HOWTO Revoke a key without having any backup of the key pair ????

David Shaw dshaw@jabberwocky.com
Wed Feb 13 21:48:02 2002


On Wed, Feb 13, 2002 at 08:10:39PM +0100, Chris Niekel wrote:
> > If you don't have a revocation certificate, there is no way to mark
> > your key as invalid. And the administrators of the keyservers will not
> > remove your key. Why? Because there is now way to verify you as the
> > valid owner of the key. They won't remove the key. (Not mentioning
> 
> I'm glad I made a revocation key. But the point that there's no way to
> know it's you could be partially wrong.
> 
> If I have my key signed by another person, he knows the key is owned by
> me.

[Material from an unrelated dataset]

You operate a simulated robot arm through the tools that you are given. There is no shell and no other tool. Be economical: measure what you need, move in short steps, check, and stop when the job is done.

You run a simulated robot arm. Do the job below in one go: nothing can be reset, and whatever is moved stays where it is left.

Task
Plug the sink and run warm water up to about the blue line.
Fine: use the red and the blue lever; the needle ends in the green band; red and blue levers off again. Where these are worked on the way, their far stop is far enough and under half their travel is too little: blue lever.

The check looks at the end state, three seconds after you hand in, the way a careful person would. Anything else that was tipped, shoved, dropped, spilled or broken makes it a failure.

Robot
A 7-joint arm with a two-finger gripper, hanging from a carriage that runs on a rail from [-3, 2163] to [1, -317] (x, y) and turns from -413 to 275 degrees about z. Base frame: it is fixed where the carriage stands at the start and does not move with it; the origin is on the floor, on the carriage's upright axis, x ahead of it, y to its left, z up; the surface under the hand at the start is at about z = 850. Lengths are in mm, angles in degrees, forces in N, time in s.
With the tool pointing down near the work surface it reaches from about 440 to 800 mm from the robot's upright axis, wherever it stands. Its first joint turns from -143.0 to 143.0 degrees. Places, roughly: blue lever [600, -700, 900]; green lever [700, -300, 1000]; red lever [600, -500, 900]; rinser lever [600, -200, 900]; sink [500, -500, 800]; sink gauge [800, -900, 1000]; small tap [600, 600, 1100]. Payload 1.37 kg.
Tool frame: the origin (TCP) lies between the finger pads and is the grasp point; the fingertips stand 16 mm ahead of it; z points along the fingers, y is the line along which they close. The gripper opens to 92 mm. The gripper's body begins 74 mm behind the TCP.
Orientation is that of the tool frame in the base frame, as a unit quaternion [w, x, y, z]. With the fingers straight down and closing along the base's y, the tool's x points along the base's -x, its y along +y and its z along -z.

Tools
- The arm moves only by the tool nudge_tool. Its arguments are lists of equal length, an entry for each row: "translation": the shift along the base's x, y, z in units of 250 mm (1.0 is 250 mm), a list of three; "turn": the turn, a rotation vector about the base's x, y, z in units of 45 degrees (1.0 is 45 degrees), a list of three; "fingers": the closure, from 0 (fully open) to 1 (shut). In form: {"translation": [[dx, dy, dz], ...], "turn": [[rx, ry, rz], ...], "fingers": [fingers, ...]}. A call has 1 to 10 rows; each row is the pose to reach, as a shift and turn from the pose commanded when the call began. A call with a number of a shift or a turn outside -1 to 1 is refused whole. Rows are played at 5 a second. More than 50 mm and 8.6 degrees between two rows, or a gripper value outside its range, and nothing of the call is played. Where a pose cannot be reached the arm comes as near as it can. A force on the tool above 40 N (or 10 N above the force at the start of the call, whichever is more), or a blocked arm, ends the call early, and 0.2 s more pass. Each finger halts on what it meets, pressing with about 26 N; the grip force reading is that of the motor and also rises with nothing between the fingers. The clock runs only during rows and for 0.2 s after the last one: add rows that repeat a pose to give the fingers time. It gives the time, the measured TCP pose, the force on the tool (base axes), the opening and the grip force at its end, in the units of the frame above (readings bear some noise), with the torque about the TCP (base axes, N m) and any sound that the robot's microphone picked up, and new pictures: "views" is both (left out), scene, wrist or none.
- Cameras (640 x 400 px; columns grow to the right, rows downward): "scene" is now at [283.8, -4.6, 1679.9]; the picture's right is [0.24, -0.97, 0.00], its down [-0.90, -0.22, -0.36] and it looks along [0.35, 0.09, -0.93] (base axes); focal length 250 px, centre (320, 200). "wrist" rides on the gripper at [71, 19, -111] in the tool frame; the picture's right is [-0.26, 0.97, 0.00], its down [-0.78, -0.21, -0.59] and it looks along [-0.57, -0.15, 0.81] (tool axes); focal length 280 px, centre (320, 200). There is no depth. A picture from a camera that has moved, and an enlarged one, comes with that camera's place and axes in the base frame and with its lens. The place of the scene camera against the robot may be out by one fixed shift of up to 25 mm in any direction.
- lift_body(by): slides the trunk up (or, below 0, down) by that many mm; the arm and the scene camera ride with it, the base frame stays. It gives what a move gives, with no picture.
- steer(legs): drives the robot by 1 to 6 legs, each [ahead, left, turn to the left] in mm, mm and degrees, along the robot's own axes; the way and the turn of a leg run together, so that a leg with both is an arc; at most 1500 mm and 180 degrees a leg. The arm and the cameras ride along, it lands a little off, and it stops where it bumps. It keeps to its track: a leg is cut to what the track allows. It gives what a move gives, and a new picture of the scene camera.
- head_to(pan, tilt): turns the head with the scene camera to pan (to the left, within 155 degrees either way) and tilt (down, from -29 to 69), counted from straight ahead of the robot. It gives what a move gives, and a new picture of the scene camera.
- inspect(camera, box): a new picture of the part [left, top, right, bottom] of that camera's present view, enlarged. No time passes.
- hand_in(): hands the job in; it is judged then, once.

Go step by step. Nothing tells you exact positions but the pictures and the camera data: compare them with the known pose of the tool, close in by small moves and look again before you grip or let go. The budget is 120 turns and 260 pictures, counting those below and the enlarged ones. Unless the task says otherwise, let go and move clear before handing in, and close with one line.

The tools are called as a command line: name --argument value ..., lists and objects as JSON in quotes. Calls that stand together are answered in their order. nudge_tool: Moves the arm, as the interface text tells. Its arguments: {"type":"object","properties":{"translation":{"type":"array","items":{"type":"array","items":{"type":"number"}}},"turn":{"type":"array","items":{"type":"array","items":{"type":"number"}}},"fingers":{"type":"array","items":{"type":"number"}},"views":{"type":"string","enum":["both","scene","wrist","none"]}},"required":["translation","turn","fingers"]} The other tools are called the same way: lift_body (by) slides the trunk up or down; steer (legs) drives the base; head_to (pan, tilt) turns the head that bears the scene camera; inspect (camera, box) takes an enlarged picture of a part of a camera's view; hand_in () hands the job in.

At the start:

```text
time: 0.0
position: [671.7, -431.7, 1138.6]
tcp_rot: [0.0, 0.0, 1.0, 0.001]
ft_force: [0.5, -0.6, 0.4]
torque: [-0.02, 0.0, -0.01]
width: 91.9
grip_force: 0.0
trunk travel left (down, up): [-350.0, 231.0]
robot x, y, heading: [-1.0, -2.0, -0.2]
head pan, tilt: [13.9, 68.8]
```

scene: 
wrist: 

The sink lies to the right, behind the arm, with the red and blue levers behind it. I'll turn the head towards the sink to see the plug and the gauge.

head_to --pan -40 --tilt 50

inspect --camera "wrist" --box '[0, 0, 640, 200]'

So he should be able to vouch that I own the key.

Yes indeed.

> Ofcourse, you
> can't trust the signer to be speaking for the real person (he/she could
> be speaking for you without you knowing), but maybe something that works
> could be devised? 

There is a feature in the OpenPGP spec for this called a revocation
key (PGP calls it "designated revoker").  It works by having the key
owner designate a key that is permitted to issue revocations for the
key owner's key.

It presumes you *really* trust that person :)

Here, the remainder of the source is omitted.